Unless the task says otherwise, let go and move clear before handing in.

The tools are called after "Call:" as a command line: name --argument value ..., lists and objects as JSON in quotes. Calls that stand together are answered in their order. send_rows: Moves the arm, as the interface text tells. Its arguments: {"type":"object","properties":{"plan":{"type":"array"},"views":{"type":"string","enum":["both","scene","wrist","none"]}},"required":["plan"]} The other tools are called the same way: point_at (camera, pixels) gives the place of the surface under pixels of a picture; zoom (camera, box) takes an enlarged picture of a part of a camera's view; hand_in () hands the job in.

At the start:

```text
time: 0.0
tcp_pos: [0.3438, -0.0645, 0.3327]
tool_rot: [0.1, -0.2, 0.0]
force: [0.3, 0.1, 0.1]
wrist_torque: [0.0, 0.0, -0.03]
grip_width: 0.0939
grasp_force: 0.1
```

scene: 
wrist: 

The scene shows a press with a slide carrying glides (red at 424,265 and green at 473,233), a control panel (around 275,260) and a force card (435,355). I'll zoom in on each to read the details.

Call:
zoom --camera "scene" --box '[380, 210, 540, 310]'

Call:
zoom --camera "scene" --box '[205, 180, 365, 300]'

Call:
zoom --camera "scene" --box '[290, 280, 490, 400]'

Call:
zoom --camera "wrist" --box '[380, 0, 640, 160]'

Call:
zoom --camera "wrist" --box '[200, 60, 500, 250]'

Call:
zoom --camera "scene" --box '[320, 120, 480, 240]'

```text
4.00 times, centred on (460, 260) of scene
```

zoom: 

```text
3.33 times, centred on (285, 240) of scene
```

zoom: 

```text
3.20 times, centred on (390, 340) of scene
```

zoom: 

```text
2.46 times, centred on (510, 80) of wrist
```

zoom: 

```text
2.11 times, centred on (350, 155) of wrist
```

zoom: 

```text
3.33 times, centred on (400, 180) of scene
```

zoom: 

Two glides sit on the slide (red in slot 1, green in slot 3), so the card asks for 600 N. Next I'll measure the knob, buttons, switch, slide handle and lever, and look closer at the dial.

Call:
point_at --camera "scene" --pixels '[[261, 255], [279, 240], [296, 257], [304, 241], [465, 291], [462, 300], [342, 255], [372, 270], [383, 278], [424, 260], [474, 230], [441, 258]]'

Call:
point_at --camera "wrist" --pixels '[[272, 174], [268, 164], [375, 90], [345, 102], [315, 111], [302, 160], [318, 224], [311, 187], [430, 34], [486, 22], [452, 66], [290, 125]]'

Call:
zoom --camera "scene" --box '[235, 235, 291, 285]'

• STATED GOAL: Which lines above contain the word "times"? Copy each of them.

• THE RESPONSE:
4.00 times, centred on (460, 260) of scene
3.33 times, centred on (285, 240) of scene
3.20 times, centred on (390, 340) of scene
2.46 times, centred on (510, 80) of wrist
2.11 times, centred on (350, 155) of wrist
3.33 times, centred on (400, 180) of scene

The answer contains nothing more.